Soft spoken and firm, deaf parents or parents of deaf children have learned to draw from Josephine’s knowledge on matters of parenting. Apart from that, she is constantly called upon during seminars to give to the deaf talks on family life and life with disability. “Bringing up my son to become a successful young man is my greatest achievement as a hearing impaired parent,” she states. Josephine’s son, Tony, is a God fearing journalist, something that fills his mother’s heart with pride. “His love for God endeared him to church missionaries who paid for his education and exposed him to the foreign lands of America and Britain,” she recalls with appreciation.

But being a divorced deaf woman, raising her son was not easy. Having separated from her husband after less than two years of marriage, Josephine had to work hard to provide for his needs and instil the discipline and confidence he needed to attain success. Tony was only 11 months old then, when her husband left. “As a Christian, I had to depend on God, and it paid back,” she states. Growing up, Tony always asked his mother about his father and requested her to get him other siblings.

The toughest part of parenting was in Josephine’s attempt to make her son understand and speak her language. “Teaching Tony sign language was my biggest challenge,” recalls Josephine. He cried a lot and got frustrated whenever he spoke to me and I could not hear him. Tony had only learnt of his mother’s deafness at the age of two as he had lived with his grandmother in Butere from the time his parents separated, while Josephine returned to Nairobi to look for employment. “God has blessed my son. We suffered a lot but God made a way for us,” she states.
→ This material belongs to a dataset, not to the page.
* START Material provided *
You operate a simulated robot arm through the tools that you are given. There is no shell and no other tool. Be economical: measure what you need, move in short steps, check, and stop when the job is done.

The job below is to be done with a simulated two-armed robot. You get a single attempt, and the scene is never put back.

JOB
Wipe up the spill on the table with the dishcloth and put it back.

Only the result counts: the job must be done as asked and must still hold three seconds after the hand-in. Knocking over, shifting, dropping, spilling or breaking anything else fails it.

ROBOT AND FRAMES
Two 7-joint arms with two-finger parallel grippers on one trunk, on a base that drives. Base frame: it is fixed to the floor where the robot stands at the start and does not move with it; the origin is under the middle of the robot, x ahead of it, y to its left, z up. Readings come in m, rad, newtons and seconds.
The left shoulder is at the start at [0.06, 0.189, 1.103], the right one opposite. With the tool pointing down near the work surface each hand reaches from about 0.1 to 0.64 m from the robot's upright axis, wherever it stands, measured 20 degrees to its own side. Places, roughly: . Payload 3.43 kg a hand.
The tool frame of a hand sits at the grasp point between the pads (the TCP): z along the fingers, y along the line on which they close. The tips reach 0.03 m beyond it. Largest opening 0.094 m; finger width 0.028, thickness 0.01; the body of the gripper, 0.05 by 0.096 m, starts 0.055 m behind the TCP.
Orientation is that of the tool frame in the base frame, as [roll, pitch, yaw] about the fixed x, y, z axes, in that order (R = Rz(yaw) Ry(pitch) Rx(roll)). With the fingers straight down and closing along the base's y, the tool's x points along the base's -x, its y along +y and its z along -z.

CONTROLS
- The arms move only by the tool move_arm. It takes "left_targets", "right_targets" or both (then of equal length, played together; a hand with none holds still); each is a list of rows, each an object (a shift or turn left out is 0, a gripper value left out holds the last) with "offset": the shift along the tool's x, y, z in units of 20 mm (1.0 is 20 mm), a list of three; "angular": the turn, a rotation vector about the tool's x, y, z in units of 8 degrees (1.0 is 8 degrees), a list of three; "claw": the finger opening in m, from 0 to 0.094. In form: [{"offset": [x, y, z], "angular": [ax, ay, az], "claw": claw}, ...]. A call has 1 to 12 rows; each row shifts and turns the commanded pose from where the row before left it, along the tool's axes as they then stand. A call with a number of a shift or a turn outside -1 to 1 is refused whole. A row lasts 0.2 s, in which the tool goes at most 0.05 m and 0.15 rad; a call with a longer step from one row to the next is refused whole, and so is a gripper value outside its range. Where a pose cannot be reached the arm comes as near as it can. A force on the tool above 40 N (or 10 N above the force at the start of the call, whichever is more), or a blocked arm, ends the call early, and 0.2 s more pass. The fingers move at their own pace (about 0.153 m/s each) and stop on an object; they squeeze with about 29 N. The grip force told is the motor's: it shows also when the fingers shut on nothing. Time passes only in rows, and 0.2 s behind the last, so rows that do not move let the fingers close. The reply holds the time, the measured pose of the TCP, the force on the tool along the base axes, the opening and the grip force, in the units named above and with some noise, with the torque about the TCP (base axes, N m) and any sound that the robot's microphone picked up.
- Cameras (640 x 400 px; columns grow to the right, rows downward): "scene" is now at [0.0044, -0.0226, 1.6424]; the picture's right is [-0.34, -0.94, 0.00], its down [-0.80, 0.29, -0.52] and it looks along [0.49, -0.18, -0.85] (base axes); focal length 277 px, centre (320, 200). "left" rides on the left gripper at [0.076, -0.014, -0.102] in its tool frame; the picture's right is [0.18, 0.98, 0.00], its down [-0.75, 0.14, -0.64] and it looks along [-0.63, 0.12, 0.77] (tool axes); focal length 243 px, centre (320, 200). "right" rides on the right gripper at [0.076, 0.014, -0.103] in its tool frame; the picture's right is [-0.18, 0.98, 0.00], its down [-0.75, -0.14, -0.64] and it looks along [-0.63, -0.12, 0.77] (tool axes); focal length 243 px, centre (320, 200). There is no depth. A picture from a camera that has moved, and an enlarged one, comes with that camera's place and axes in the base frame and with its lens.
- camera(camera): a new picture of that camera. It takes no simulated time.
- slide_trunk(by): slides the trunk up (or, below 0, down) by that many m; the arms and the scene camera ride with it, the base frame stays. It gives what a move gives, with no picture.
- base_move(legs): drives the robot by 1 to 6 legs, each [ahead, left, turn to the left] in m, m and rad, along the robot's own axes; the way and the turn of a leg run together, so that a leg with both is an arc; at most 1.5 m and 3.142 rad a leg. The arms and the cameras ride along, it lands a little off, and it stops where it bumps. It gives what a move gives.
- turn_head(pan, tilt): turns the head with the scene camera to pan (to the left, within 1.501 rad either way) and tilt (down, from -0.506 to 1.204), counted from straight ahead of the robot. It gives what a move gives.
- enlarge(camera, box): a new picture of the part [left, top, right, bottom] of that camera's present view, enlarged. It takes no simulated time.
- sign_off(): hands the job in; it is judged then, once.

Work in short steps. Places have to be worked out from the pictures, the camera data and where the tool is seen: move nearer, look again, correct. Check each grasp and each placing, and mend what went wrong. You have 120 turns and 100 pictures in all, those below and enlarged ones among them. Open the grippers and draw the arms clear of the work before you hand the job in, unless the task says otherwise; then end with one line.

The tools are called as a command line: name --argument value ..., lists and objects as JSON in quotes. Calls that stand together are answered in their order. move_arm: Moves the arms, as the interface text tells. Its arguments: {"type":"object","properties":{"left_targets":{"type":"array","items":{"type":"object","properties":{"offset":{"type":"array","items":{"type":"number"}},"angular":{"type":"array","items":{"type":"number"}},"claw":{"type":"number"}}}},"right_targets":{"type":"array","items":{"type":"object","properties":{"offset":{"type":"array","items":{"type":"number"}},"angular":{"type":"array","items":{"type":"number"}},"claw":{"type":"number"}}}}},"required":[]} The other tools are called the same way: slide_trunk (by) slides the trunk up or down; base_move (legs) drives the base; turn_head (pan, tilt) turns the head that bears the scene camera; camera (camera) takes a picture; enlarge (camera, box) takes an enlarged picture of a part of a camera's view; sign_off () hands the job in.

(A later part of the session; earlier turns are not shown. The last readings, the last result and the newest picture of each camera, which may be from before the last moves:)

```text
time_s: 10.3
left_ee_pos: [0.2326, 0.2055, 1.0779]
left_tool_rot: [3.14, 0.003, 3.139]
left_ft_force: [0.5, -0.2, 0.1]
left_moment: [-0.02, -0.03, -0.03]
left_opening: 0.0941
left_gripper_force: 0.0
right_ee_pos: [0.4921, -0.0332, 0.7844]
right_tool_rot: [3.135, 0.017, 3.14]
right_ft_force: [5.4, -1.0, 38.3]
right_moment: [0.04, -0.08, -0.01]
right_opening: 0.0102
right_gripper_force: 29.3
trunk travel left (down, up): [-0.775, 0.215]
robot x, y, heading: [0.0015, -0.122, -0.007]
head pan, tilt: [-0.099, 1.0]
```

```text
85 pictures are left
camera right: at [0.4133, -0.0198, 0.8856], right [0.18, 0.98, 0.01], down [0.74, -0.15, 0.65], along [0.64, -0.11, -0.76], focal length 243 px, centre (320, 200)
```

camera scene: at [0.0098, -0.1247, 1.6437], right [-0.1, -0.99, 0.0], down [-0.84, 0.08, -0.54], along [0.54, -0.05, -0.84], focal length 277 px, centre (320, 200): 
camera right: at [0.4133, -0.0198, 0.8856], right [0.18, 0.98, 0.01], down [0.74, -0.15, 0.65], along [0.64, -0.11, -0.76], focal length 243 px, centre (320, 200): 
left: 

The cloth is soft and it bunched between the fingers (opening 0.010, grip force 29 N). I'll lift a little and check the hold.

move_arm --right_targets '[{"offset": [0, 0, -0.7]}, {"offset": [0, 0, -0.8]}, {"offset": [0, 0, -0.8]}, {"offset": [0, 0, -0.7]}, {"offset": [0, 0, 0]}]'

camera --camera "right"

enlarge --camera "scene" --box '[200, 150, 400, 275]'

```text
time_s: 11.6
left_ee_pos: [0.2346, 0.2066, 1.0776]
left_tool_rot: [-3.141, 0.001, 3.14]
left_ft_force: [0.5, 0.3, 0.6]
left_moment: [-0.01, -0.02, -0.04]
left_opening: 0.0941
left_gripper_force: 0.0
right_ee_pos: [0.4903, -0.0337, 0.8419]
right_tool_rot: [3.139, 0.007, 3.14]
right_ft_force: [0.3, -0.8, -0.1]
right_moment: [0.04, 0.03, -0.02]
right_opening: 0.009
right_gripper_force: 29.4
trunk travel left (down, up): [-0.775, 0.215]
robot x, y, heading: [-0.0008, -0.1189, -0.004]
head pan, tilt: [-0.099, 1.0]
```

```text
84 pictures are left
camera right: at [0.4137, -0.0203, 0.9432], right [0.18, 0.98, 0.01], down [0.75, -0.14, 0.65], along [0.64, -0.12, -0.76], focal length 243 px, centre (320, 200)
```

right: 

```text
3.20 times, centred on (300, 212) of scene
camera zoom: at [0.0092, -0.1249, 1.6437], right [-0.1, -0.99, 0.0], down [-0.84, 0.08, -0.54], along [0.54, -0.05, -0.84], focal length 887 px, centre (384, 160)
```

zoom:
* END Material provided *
The two remain very close.

The third born in a family of four, Josephine says that her childhood was difficult. Frustrated by her lack of hearing, members of her family treated her cruelly, while villagers called her cursed. Nearly everyone taunted, teased and mistreated her publicly. She also did not attend school until the age of seven when her family learnt about Mumias School for the Deaf, in Western Kenya.

“Life became difficult at school and the joy of leaving the sad memories of the village did not last long. I could not communicate in sign language and therefore did not understand what was being taught,” she recalls. With her father’s encouragement, however, Josephine worked hard and got a good grade in her standard seven exams. She later did a course in typewriting, tailoring and first aid.
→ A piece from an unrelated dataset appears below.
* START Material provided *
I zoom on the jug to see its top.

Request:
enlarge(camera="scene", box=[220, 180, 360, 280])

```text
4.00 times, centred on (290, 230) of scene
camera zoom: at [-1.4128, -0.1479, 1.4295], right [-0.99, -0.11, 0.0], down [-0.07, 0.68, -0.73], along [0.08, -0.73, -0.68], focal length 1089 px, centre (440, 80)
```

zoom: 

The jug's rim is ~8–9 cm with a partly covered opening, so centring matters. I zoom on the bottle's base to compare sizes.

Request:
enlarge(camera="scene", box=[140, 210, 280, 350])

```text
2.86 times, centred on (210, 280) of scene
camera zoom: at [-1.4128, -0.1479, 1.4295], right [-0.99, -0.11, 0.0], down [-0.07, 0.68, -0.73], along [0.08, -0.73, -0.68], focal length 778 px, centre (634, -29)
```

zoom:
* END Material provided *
“My father and I were very happy when I completed college,” Josephine recalls. But because of her deafness, most organisations declined to employ her, until her ex-principal at the college came to her rescue after one year and employed her as a copy typist at the school. She held her first job for four years before meeting and marrying the father of her son, and moving with him to Nairobi. She was to later work in the same capacity at various other organisations associated with the deaf, in Nairobi. Even while working among the deaf, Josephine experienced exploitation and discrimination that toughened her.

A good swimmer

Remarriage has never been an option for this born-again Christian. “I had a bad experience with my ex-husband and lost interest in marriage,” she shares, adding that she does not like conflict. It is this fear of disagreements that has pushed her into saving money from her meagre earnings, to buy her own piece of land to carry out farming, instead of taking up a piece of land that her father bequeathed her when he died. “I want to buy my own land in Kitale or Bungoma. I don’t want to cause trouble between me and my siblings when my mother dies,” she states.

When not at work, the independent minded Josephine spends her time swimming at the coast, or travelling around East Africa visiting friends. “My best pass time activity is swimming. I’m a good swimmer,” she discloses. After more than 18 years of hearing the word of God, Josephine became a committed Christian in 1990. She is a member of Emmanuel Church for the Deaf, Nairobi.